Mariée à un jihadiste
Au Royaume-Uni, son affaire est emblématique de la question délicate du retour des familles de jihadistes capturés ou tués en Syrie et en Irak depuis la chute en 2019 du « califat » de l'EI.
Shamima Begum avait quitté Londres début 2015 avec deux amies. Sa défense la présente comme la victime d'un trafic mis en place par l'EI afin de la donner en mariage. En Syrie, elle a épousé quelques jours après son arrivée un jihadiste de l'EI de huit ans son aîné et a eu deux enfants morts en bas âge.
Après avoir fui les combats, elle s'est retrouvée en février 2019 dans un camp syrien. Alors enceinte d'un enfant mort peu après sa naissance, ce qui a suscité des critiques contre le gouvernement britannique, elle a exprimé le souhait de rentrer au Royaume-Uni. Mais sa déchéance de nationalité avait été prononcée en 2019 par le ministère de l'Intérieur britannique pour raisons de sécurité nationale.
Une déchéance « illégale » selon une autre avocate de la jeune femme, Samantha Knights, qui a dénoncé lors de l'audience en octobre devant la cour d'appel à Londres les « failles étatiques » et l'échec des autorités à empêcher le départ à l'époque de l'adolescente.
De son côté, l'avocat du ministère de l'Intérieur James Eadie avait fait valoir que « le fait que quelqu'un soit radicalisé, et ait pu être manipulé, n'est pas en contradiction avec l'appréciation qu'il pose un risque pour la sécurité nationale ».
« Si le gouvernement pense que Shamima Begum a commis une infraction, elle devrait être poursuivie devant un tribunal britannique. La déchéance de nationalité n'est pas une réponse », a réagi vendredi la directrice de l'ONG britannique de défense des droits humains Reprieve, Maya Foa.
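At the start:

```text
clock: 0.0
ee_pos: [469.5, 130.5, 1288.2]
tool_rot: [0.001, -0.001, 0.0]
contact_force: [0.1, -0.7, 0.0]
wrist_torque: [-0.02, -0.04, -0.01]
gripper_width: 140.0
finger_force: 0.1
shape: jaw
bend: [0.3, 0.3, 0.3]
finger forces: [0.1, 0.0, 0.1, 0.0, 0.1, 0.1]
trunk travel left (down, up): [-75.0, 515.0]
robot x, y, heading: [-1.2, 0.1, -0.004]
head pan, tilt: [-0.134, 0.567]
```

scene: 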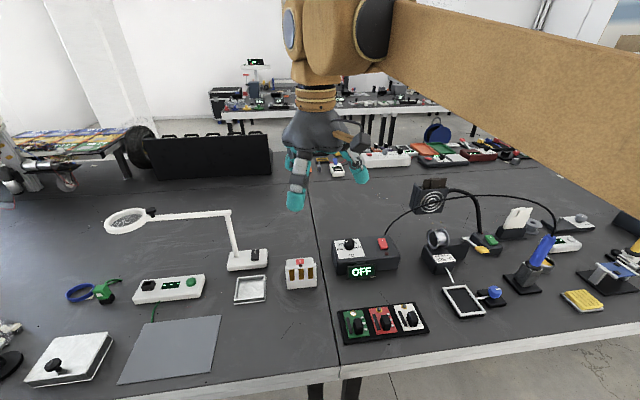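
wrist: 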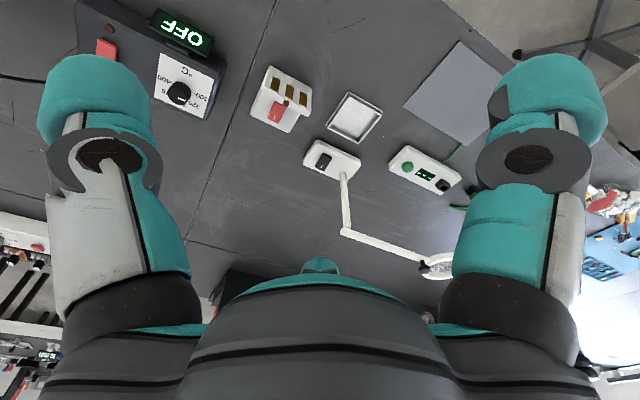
Le ministère de l'Intérieur a lui salué la décision de la cour d'appel. « Notre priorité reste de maintenir la sécurité du Royaume-Uni et nous défendrons vigoureusement toute décision prise à cette fin », a souligné un porte-parole du Home Office.
Début 2020, la Commission spéciale chargée des appels en matière d'immigration avait jugé que la décision de lui retirer sa nationalité ne faisait pas de Shamima Begum une apatride, car elle était bangladaise par ses parents. Mais Dacca a refusé de l'accueillir.
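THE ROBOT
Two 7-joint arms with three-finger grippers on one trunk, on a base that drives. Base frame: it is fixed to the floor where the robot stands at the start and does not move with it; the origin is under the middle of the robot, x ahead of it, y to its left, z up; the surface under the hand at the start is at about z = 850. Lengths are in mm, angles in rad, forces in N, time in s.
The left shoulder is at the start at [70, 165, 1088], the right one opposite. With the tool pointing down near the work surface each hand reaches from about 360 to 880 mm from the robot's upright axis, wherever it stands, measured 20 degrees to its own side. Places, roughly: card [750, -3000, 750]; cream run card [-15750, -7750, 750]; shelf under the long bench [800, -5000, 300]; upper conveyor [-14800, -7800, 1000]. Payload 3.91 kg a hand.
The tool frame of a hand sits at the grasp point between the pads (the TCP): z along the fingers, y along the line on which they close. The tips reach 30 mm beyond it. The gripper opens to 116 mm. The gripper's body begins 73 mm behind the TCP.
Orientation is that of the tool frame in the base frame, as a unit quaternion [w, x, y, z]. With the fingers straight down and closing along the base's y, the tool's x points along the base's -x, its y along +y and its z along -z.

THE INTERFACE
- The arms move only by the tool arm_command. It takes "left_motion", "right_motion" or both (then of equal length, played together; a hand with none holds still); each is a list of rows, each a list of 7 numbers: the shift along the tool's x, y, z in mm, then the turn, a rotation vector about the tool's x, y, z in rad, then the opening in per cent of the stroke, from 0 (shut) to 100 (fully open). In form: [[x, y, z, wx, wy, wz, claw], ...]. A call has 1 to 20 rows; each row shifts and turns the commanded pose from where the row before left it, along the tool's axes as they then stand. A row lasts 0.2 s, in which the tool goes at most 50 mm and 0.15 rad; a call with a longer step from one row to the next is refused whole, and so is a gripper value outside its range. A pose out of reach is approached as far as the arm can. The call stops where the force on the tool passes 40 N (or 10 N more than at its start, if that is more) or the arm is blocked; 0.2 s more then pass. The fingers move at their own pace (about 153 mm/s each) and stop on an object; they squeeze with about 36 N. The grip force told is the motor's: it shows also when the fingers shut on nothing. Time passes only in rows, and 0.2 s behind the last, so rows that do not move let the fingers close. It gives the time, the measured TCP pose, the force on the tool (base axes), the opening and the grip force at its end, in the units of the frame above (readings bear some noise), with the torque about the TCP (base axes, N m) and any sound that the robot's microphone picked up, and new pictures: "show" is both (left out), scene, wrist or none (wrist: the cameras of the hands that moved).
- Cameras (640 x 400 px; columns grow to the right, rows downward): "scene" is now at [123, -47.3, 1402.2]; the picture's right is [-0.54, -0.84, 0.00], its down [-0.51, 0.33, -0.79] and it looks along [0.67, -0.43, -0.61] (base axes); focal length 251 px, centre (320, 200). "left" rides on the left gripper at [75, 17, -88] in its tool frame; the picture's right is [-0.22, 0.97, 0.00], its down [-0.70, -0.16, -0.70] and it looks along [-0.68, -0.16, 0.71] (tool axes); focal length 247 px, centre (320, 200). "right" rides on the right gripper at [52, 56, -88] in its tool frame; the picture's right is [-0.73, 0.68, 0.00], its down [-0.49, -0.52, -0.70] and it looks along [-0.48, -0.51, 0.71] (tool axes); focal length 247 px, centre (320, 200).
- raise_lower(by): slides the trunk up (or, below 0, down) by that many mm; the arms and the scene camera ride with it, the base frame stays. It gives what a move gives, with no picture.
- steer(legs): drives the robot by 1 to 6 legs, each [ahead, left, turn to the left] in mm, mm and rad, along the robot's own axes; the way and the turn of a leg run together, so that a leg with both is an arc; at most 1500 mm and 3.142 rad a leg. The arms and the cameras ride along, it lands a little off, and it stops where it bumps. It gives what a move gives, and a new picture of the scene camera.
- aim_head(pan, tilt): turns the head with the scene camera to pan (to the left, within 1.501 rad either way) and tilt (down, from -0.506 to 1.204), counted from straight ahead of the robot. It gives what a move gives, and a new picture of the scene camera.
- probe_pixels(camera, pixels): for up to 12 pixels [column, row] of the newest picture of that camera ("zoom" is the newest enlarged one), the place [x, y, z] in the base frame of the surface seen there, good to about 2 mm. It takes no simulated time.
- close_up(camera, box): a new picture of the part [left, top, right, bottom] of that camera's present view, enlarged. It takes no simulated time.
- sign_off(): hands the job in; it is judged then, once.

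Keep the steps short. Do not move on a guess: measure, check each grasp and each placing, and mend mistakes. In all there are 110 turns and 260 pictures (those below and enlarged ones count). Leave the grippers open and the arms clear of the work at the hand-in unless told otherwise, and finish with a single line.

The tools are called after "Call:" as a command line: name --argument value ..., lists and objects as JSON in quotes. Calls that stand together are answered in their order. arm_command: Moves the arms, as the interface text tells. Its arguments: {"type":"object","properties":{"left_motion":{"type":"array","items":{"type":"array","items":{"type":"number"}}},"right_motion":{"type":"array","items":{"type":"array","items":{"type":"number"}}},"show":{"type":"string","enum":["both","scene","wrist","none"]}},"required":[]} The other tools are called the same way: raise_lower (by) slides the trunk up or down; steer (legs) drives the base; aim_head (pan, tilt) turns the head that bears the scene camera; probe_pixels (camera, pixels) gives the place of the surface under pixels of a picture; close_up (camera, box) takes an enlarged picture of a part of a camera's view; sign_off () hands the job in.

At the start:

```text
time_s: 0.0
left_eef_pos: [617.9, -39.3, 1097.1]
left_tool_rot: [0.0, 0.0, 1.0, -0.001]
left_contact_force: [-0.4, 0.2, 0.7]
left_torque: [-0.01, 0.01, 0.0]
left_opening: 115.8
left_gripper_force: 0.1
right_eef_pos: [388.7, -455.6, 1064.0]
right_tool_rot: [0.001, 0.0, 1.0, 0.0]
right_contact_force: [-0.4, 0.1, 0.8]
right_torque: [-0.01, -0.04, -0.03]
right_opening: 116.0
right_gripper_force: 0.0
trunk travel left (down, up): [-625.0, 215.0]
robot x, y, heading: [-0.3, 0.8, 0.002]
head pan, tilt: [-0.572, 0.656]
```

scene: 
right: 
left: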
La dernière décision rendue début 2023 dans ce dossier a reconnu qu'il existait une « suspicion crédible » que Shamima Begum ait fait l'objet d'un trafic vers la Syrie à des fins d' »exploitation sexuelle » et aussi que des services de l'État aient commis des « manquements » en la laissant se rendre dans ce pays. Mais le juge a estimé que cette « suspicion » était « insuffisante » pour que les arguments de la défense l'emportent.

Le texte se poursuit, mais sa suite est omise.